Transcribe the listing below from its opening line up to and including the line that contains "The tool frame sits"; reproduce nothing else.

## begin GIVEN MATERIAL

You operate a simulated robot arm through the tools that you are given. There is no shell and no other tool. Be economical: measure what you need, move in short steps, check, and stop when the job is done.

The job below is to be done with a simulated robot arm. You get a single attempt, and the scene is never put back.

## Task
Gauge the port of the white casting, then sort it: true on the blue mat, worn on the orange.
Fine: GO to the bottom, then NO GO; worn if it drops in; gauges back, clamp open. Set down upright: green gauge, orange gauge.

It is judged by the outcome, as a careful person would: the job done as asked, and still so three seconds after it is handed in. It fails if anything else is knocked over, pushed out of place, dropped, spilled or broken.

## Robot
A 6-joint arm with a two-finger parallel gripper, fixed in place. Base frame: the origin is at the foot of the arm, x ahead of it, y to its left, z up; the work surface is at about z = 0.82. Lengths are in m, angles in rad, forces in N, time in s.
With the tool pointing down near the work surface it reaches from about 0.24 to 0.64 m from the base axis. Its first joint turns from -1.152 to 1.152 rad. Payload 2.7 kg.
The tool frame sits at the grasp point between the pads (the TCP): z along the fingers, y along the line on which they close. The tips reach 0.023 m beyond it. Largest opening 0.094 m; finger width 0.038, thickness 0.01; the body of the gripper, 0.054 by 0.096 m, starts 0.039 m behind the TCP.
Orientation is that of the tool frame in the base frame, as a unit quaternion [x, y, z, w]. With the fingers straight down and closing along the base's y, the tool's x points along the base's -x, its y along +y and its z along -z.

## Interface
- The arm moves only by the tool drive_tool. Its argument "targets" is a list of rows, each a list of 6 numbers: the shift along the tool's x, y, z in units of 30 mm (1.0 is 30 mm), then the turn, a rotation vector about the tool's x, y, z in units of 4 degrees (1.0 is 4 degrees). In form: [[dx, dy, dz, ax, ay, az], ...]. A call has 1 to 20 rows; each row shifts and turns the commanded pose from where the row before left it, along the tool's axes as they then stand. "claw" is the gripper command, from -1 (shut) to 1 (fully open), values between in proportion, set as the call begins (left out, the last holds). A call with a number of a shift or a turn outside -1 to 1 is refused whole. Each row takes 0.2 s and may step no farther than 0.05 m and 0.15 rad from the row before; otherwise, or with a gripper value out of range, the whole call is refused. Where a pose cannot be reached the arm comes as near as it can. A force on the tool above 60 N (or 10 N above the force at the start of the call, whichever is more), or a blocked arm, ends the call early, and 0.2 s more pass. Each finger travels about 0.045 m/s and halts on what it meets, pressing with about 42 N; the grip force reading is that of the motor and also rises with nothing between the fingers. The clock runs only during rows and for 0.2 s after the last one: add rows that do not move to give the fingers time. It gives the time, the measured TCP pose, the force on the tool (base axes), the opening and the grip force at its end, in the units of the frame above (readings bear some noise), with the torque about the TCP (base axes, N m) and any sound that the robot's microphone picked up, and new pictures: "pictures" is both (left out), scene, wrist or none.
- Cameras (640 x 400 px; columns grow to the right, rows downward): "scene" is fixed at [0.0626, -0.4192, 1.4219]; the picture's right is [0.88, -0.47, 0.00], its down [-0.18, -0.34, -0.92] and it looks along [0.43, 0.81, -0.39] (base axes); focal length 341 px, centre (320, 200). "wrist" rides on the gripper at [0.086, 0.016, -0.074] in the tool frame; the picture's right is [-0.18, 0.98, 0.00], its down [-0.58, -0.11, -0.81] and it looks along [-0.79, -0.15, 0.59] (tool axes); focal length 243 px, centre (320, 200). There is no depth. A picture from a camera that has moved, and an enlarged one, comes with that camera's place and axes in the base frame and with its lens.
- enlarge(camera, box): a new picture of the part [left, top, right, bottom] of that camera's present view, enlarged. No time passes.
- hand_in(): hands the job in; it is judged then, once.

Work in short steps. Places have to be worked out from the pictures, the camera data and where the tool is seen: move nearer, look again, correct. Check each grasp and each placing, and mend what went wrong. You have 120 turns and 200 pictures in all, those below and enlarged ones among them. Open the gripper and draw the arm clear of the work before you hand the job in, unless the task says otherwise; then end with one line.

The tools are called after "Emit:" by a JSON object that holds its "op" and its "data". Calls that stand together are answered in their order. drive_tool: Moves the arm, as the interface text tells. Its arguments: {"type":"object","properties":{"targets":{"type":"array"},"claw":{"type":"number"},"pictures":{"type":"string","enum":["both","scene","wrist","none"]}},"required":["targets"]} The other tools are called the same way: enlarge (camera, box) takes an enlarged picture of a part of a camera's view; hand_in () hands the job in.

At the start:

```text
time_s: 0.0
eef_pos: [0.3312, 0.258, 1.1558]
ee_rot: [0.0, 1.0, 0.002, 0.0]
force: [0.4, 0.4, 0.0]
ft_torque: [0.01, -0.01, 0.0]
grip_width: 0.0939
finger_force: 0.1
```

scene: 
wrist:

## end GIVEN MATERIAL

## EXPECTED OUTPUT
You operate a simulated robot arm through the tools that you are given. There is no shell and no other tool. Be economical: measure what you need, move in short steps, check, and stop when the job is done.

The job below is to be done with a simulated robot arm. You get a single attempt, and the scene is never put back.

## Task
Gauge the port of the white casting, then sort it: true on the blue mat, worn on the orange.
Fine: GO to the bottom, then NO GO; worn if it drops in; gauges back, clamp open. Set down upright: green gauge, orange gauge.

It is judged by the outcome, as a careful person would: the job done as asked, and still so three seconds after it is handed in. It fails if anything else is knocked over, pushed out of place, dropped, spilled or broken.

## Robot
A 6-joint arm with a two-finger parallel gripper, fixed in place. Base frame: the origin is at the foot of the arm, x ahead of it, y to its left, z up; the work surface is at about z = 0.82. Lengths are in m, angles in rad, forces in N, time in s.
With the tool pointing down near the work surface it reaches from about 0.24 to 0.64 m from the base axis. Its first joint turns from -1.152 to 1.152 rad. Payload 2.7 kg.
The tool frame sits at the grasp point between the pads (the TCP): z along the fingers, y along the line on which they close. The tips reach 0.023 m beyond it. Largest opening 0.094 m; finger width 0.038, thickness 0.01; the body of the gripper, 0.054 by 0.096 m, starts 0.039 m behind the TCP.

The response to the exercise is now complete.